On the flip side of that coin is a group like Silverman. Toiling away with track after track on the site, the group marched their way right up the charts and even scored a trip to play in L.A. (they hail from the UK). While their release Speed Of Life Part One was a compilation of all their tracks from MP3.com, this newest release is more of an actual debut for the group. Signed by the Uglyman label (home of Elbow and I Am Kloot among others), they mix a swig of brit rock with a dab of trip hop and several other genres. Production-wise, it's sharp as knives, and very lush as it flows through a quick 7 tracks and 35 minutes.
While the instrumentation is definitely one of the high points of the group, it's the vocals of Anna Dennis (which are eerily similar to former Sundays singer Harriet Wheeler -- a good thing) that are the focal point of almost every song. Discovered at an acoustic club (sheesh, how many times have we heard that?) by lead man Martin Williams, the duo hit it off, started turning each other on to different musical styles, and got down to making some of their own.
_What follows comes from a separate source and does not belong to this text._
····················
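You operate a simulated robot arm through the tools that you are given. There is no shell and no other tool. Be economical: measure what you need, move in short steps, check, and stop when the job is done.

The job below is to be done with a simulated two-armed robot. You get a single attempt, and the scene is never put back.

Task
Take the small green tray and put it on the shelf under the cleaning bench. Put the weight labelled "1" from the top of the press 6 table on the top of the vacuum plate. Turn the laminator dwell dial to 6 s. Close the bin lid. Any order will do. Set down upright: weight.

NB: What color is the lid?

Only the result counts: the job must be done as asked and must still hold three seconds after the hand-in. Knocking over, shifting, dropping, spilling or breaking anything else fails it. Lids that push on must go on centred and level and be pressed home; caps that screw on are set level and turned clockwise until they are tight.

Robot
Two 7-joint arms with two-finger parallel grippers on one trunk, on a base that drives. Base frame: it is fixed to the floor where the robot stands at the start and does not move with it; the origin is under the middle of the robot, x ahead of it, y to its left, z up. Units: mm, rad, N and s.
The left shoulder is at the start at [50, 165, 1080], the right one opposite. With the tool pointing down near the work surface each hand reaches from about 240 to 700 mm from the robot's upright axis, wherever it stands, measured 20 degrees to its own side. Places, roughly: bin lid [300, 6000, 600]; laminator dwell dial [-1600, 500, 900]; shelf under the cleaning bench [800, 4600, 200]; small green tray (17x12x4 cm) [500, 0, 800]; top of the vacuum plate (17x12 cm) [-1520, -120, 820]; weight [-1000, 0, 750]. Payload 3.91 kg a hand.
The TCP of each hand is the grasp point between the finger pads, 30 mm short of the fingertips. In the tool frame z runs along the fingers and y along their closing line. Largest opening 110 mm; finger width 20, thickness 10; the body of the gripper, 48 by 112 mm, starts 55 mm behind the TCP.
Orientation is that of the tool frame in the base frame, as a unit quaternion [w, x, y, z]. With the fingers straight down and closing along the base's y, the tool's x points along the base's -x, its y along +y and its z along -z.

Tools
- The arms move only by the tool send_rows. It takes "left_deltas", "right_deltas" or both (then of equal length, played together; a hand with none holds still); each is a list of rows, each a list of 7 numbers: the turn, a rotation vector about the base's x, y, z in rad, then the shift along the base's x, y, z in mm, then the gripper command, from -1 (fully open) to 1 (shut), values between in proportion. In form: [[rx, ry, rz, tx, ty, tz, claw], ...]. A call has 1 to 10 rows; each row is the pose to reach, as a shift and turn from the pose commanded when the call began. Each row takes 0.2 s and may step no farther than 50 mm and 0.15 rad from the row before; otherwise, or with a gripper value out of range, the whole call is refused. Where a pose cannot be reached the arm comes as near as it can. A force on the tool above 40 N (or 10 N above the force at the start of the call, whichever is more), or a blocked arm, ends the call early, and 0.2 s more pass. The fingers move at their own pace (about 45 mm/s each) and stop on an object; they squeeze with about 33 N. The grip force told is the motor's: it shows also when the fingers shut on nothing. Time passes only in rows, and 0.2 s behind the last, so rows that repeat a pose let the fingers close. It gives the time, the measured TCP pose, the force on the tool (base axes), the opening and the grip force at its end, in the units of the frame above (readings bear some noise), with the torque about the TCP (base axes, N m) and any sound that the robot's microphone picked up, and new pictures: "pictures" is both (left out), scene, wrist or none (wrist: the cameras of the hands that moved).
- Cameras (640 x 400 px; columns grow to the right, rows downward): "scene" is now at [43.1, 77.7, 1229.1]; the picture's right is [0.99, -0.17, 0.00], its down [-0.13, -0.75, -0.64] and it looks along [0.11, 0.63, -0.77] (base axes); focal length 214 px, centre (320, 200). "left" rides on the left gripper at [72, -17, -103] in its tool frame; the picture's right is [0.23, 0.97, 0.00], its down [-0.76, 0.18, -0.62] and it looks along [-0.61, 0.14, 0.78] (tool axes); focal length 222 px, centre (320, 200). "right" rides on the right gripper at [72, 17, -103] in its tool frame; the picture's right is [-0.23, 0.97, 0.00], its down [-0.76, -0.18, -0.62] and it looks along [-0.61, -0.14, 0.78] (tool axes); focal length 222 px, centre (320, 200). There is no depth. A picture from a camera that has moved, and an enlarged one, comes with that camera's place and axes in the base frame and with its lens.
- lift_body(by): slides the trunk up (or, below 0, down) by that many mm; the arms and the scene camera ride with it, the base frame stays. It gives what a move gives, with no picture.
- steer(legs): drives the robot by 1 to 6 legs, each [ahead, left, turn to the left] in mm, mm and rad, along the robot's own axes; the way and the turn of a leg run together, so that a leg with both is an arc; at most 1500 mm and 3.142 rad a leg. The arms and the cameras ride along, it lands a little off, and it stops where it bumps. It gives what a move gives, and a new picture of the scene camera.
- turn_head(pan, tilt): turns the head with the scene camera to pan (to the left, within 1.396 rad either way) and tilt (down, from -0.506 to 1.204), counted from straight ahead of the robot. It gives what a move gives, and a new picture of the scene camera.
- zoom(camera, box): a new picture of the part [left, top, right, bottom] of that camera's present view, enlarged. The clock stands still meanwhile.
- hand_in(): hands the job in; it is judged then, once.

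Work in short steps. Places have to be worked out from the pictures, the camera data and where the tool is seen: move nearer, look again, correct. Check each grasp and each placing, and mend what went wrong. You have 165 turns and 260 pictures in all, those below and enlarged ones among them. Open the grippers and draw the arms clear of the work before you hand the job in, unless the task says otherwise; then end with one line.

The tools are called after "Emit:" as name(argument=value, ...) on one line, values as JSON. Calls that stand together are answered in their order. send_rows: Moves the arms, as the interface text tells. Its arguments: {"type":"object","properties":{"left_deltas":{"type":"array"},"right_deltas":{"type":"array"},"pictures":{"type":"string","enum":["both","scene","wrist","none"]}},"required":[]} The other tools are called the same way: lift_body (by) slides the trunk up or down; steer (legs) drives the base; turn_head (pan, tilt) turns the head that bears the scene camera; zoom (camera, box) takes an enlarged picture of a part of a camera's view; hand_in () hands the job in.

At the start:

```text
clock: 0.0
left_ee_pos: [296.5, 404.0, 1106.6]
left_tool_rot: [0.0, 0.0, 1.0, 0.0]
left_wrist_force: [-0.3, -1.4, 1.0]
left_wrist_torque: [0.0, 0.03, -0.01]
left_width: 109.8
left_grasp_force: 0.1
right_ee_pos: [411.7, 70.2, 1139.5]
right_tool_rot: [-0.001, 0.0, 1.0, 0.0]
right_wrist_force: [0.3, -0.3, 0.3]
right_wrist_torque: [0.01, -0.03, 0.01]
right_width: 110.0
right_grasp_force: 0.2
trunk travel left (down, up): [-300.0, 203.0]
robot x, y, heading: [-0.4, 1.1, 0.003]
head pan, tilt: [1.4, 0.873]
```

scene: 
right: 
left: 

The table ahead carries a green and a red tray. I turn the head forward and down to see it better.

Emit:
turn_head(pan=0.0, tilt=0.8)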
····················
Opening with "Ctrl Alt Del," the two mix up vocals (he a crooning baritone, she with soulful highs) over a piano and keyboard touched rhythm heavy track that recalls Nick Cave and Kylie Minogue's duet on The Murder Ballads.
"Secret Baby" rumbles along with another chunky beat and some sputtering electronics and keyboards, while Dennis again adds some sultry, yet teasing vocals. "Don't Leave This World Without Me" arrives as one of the most pop-oriented tracks on the disc, mixing an upbeat rhythm track with soaring vocals and looped acoustic guitars. Compared to other tracks on the disc, it's a little over-the-top, but not too glaring. Offsetting a thick wall of guitar feedback with an absolutely lovely shimmering guitar melody, "Can I Have My Heart Back Please" might just be the best track on the entire disc.
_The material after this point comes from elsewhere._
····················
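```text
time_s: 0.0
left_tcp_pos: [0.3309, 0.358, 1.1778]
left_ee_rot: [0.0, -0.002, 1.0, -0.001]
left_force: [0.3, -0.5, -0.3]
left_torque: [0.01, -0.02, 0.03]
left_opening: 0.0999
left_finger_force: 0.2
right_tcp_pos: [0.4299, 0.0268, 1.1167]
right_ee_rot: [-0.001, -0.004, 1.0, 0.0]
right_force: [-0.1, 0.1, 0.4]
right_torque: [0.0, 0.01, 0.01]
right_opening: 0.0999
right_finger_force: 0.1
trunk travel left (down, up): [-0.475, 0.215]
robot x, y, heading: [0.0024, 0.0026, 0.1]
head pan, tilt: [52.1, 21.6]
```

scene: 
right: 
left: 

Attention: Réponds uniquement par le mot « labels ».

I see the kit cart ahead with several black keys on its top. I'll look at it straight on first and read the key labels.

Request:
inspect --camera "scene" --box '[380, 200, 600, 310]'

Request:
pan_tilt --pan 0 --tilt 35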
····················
As mentioned above, although this is technically just a sophomore release, it's polished very nicely and spans enough emotions over the course of it's short length to keep up contemporaries who fill an hours time. Covering the well-worn subjects of love, sex, and death, the emotive vocals of Dennis and rich instrumentation of the group still show that there's plenty of places to explore. While it mainly falls more into the realm of refined rock music, the subtle and touching closing track of "Nothing I Do, Nothing I Say," proves they can move in other directions as well. A solid debut(?) and a group to keep an eye on.